In India, divorce among the elderly is on the rise

GlobalPost

MUMBAI, India — The profile reads like many others: Vegetarian Hindu seeks Gujarati-speaking non-smoker to be life partner. Interests include traveling and old Hindi songs.

But unlike most men on Indian remarriage sites, this bachelor is 73.

Another profile says the woman is a divorced Bohra Muslim. She’s 4'5", a Gemini, and her “About me” section on Secondshaadi.com reads: “Fat woman. Understanding. U can be fat or slim. No problem. Have to earn lakhs [1 lakh equals $2,200].”

This candidate for love — and lakhs — is 90.

Over the past couple decades India has seen divorce become more and more common among young, urban couples. Now, even elderly couples are doing what was once considered unthinkable: saying goodbye to their spouses after decades of marriage and moving on.

“People are no longer willing to stay in relationships that have collapsed,” said Mumbai-based lawyer Amit Karkhanis. He said his law practice has seen a steady increase in divorce cases, which now includes elderly couples.

Changing attitudes in urban India along with the growing independence of women has led to this increase in divorce among older couples, say divorce lawyers, social workers and sociologists.

In the past, husbands and especially wives were expected to put up with undesirable behavior and “adjust” for the sake of the family.

“It was considered a virtue to be able to adjust and forgo and give up individual desires, wants, needs and instead to be able to cater to the requirements of the other,” said sociologist G. K. Karanth with the Institute for Social and Economic Change.

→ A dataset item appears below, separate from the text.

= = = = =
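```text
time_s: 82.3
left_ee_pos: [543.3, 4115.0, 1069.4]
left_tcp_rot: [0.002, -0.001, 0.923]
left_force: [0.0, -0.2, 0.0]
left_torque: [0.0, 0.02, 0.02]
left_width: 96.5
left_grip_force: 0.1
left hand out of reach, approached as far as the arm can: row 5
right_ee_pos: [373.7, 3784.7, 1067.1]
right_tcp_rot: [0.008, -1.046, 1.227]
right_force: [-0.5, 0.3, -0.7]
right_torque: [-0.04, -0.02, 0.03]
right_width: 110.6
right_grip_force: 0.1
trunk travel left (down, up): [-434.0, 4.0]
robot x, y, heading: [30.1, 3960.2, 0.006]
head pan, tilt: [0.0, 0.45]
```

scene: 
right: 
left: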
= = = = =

Couples did not divorce even in troubling or abusive situations because the act would bring shame to the person, his or her family and their entire lineage.

Pratibha Gheewalla used to work as a marriage counselor at Mumbai’s Family Court and said she almost never saw elderly couples divorce in the 1970s and 1980s.

Couples feared a divorce would bring stigma to their family and ruin the marriage prospects for their daughters, she said. A prospective son-in-law’s family would not want to take in the daughter of a broken home.

Urban society no longer views divorce as humiliating and shameful, and people are therefore more willing to let it happen, Karanth said.

This has led to couples whose marriages fell apart decades ago now ending their union.

“These are the people who had a need to divorce 20 years ago but then societal pressures were such that maybe they held it back,” he said. “Now they see everyone else going ahead with it, and they say, ‘What the hell, why don’t I go for it.’ ”

Karanth said children also no longer exert pressure on their parents to stay together as they may have grown up and moved away, no longer living in a joint family.

Older couples even look at the young living their lives as they choose and “want to capture that youth,” divorce lawyer Srikumar Boodgur told the Indian Express.

The change in social attitudes can be attributed to the influence of outside ideas and cultures as well as the role of the media, Gheewalla said.

Television series include the topic of divorce, and newspapers and magazines cover the separations and divorces of celebrities.

Last week’s Times of India included a pullout called “Divorce after a decade!” It explored the love difficulties of foreign celebrities like Arnold Schwarzenegger and Maria Shriver as well as Indian ones like divorced Bollywood actors Saif Ali Khan and Amrita Singh.

Another factor many attribute to the higher divorce rate is the change in status and education level of India’s women. As more women work and gain financial and social independence, they have the ability and mindset to end broken marriages, said marriage counselor Madhavi Desai as she sat in her office at the Family Court. Laminated posters decorate her wall with lists like, “Rules for a happy marriage.”

Desai said the changes in women’s expectations and attitudes have led to a disparity with those of men, whose views on what makes a good wife remain much the same.

Compared to the west, divorce in India is still rare. Experts say 11 in every 1,000 marriages in India end in divorce, whereas the rate in the United States is about 400 in every 1,000.

And among the elderly, the number of divorces may be increasing but the phenomenon is just beginning. Given how rare divorce has been among the elderly, statistics from Mumbai’s Family Court group everyone “above 40” in one age bracket.

And yet, many say that now that geriatric divorce is here, it will only become more prevalent.

“Divorce at a later age is here to stay,” said Vandana Shah, the Mumbai-based editor of India’s divorce magazine Ex Files. “This is a phase that India will have to go through.”